start Records to process
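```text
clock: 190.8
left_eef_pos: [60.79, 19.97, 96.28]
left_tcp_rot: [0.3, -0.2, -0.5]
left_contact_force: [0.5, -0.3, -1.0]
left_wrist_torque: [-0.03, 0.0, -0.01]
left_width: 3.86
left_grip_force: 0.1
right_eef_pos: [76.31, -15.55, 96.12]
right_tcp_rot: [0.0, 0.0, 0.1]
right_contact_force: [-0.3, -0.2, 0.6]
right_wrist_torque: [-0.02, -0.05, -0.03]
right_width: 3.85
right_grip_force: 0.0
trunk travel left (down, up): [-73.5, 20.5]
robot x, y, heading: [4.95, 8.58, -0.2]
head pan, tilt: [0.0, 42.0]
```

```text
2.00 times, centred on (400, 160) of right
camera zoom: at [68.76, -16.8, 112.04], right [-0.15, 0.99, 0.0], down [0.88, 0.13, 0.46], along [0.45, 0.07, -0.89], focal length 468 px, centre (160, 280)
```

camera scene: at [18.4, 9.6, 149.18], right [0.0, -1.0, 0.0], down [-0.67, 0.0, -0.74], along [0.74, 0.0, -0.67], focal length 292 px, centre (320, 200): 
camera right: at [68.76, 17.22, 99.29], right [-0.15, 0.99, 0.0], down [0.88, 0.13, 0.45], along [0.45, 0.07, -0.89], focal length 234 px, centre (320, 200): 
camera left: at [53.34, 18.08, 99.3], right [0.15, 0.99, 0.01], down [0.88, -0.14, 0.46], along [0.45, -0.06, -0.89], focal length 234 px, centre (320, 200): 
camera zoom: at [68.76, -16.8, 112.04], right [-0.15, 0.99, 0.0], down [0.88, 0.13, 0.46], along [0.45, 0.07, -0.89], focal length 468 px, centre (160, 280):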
end Records to process
start Records to process
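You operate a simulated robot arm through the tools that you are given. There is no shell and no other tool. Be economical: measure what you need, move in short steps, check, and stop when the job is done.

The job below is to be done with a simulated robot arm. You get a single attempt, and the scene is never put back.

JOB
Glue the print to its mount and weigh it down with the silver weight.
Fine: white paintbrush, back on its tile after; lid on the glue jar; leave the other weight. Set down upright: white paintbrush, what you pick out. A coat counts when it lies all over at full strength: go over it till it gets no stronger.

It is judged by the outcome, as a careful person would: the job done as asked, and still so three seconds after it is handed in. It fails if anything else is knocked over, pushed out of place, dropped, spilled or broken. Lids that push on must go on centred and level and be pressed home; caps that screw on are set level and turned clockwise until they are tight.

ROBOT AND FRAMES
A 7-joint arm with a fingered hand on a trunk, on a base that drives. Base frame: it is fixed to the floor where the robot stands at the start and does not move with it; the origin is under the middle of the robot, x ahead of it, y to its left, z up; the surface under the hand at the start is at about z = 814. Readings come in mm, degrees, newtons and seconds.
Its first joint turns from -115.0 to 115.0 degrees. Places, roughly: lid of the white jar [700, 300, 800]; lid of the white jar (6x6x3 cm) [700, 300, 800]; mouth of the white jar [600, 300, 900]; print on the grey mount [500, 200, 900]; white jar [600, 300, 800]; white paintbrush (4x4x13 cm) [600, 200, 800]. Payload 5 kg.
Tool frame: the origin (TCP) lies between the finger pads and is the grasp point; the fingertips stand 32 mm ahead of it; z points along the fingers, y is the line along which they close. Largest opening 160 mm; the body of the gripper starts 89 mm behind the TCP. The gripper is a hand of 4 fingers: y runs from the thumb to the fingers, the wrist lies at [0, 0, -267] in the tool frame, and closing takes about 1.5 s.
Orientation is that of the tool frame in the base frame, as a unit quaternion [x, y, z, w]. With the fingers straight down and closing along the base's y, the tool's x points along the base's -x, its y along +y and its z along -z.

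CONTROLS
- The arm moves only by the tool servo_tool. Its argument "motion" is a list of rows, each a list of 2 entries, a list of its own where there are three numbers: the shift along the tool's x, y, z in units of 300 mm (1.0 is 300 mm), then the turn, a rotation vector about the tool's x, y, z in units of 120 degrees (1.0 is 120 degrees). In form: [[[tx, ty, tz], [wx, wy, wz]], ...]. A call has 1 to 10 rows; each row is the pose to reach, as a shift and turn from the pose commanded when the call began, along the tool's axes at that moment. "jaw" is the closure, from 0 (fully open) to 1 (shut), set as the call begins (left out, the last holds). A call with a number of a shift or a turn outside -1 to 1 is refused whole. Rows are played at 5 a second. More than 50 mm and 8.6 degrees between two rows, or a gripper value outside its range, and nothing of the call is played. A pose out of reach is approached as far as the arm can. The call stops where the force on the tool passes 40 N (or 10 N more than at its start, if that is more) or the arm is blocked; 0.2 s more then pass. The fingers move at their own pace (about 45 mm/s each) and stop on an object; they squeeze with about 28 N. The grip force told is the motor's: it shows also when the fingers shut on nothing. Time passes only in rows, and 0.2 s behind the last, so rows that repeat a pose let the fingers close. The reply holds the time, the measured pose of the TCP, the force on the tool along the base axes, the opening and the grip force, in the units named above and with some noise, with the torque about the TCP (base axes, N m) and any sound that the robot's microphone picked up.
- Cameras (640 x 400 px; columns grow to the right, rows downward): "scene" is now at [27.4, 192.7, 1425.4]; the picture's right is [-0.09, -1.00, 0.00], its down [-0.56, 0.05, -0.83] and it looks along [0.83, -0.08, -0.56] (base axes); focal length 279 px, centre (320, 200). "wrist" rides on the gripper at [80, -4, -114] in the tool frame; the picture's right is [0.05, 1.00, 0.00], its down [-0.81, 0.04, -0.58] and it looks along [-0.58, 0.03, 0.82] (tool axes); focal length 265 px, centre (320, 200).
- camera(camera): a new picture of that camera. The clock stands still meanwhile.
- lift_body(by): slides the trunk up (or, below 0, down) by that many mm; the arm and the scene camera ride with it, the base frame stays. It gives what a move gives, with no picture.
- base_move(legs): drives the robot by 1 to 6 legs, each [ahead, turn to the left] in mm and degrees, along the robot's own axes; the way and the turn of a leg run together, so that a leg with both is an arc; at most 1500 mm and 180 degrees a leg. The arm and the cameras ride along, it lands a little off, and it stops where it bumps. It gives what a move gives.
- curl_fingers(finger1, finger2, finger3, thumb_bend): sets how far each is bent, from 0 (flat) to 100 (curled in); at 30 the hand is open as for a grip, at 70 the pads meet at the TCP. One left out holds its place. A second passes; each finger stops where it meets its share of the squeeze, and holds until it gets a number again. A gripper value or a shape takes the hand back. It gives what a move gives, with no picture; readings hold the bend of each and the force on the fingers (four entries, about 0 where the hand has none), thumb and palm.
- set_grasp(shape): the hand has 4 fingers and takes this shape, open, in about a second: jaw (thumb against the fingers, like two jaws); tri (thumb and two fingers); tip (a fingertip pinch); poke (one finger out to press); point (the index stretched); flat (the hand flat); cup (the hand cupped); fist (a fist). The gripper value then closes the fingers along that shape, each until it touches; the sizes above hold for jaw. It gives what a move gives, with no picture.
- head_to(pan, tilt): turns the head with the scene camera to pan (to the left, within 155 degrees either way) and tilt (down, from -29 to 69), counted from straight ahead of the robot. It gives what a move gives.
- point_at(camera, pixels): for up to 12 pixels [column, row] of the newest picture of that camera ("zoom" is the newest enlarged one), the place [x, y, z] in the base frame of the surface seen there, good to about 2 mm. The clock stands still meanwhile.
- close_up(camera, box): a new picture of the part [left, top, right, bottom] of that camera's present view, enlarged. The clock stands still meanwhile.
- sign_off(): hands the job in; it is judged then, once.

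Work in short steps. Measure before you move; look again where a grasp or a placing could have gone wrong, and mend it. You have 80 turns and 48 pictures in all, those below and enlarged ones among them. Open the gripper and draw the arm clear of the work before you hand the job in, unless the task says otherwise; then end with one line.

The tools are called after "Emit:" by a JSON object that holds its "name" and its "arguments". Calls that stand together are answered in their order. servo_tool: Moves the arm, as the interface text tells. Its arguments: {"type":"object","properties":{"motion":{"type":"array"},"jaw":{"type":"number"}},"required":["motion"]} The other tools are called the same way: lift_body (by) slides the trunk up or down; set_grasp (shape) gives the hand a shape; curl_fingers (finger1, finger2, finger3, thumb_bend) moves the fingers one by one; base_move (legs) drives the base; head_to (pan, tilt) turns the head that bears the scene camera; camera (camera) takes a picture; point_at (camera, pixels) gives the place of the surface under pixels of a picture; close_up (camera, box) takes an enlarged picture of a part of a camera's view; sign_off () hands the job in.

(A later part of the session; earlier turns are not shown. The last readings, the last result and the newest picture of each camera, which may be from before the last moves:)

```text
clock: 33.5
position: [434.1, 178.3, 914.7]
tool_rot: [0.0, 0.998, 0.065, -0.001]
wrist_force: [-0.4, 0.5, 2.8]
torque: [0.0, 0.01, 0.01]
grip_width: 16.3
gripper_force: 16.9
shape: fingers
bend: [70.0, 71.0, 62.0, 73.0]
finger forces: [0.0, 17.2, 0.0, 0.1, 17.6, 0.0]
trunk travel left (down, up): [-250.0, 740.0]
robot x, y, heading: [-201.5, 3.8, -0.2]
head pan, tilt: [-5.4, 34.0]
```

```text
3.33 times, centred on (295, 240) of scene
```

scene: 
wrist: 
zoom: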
end Records to process
start Records to process
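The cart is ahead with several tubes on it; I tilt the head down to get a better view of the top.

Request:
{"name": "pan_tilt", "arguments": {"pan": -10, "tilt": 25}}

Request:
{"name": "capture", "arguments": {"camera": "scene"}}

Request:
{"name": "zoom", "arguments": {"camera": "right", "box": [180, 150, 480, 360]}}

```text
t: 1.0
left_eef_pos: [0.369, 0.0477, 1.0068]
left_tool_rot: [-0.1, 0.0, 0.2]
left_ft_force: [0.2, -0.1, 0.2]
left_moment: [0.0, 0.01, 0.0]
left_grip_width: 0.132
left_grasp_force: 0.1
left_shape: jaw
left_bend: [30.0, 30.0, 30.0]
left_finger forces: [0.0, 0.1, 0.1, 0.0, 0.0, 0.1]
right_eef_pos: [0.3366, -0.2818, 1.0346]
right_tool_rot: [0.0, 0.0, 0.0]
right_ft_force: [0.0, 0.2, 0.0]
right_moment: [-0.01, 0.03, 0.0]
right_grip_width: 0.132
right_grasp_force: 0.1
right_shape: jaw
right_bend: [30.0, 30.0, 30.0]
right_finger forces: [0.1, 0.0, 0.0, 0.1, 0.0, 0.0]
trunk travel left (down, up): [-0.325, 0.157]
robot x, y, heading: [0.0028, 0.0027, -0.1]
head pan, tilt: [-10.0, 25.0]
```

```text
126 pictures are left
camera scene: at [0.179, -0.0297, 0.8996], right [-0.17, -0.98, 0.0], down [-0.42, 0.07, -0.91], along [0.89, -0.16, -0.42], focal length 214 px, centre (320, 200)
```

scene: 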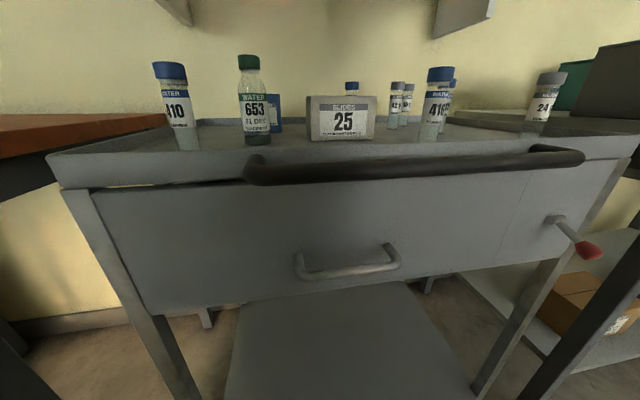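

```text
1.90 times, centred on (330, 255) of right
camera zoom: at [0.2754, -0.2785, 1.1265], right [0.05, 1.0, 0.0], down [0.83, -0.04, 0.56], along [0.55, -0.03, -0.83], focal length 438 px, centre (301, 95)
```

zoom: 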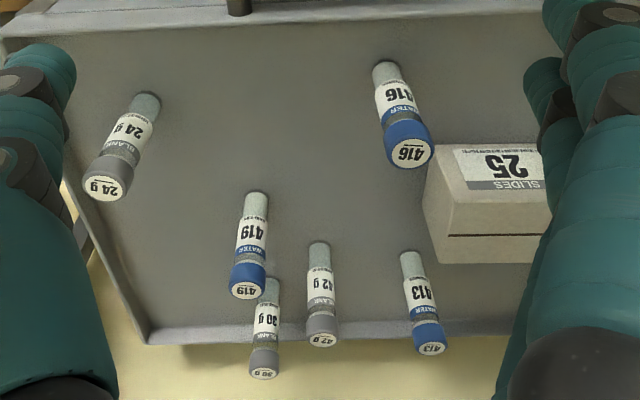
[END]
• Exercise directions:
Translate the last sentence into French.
end Records to process
• Exercise directions:
Lines containing the string "below" are to be selected and copied.

• Exercise result:
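The job below is to be done with a simulated robot arm. You get a single attempt, and the scene is never put back.
- lift_body(by): slides the trunk up (or, below 0, down) by that many mm; the arm and the scene camera ride with it, the base frame stays. It gives what a move gives, with no picture.
Work in short steps. Measure before you move; look again where a grasp or a placing could have gone wrong, and mend it. You have 80 turns and 48 pictures in all, those below and enlarged ones among them. Open the gripper and draw the arm clear of the work before you hand the job in, unless the task says otherwise; then end with one line.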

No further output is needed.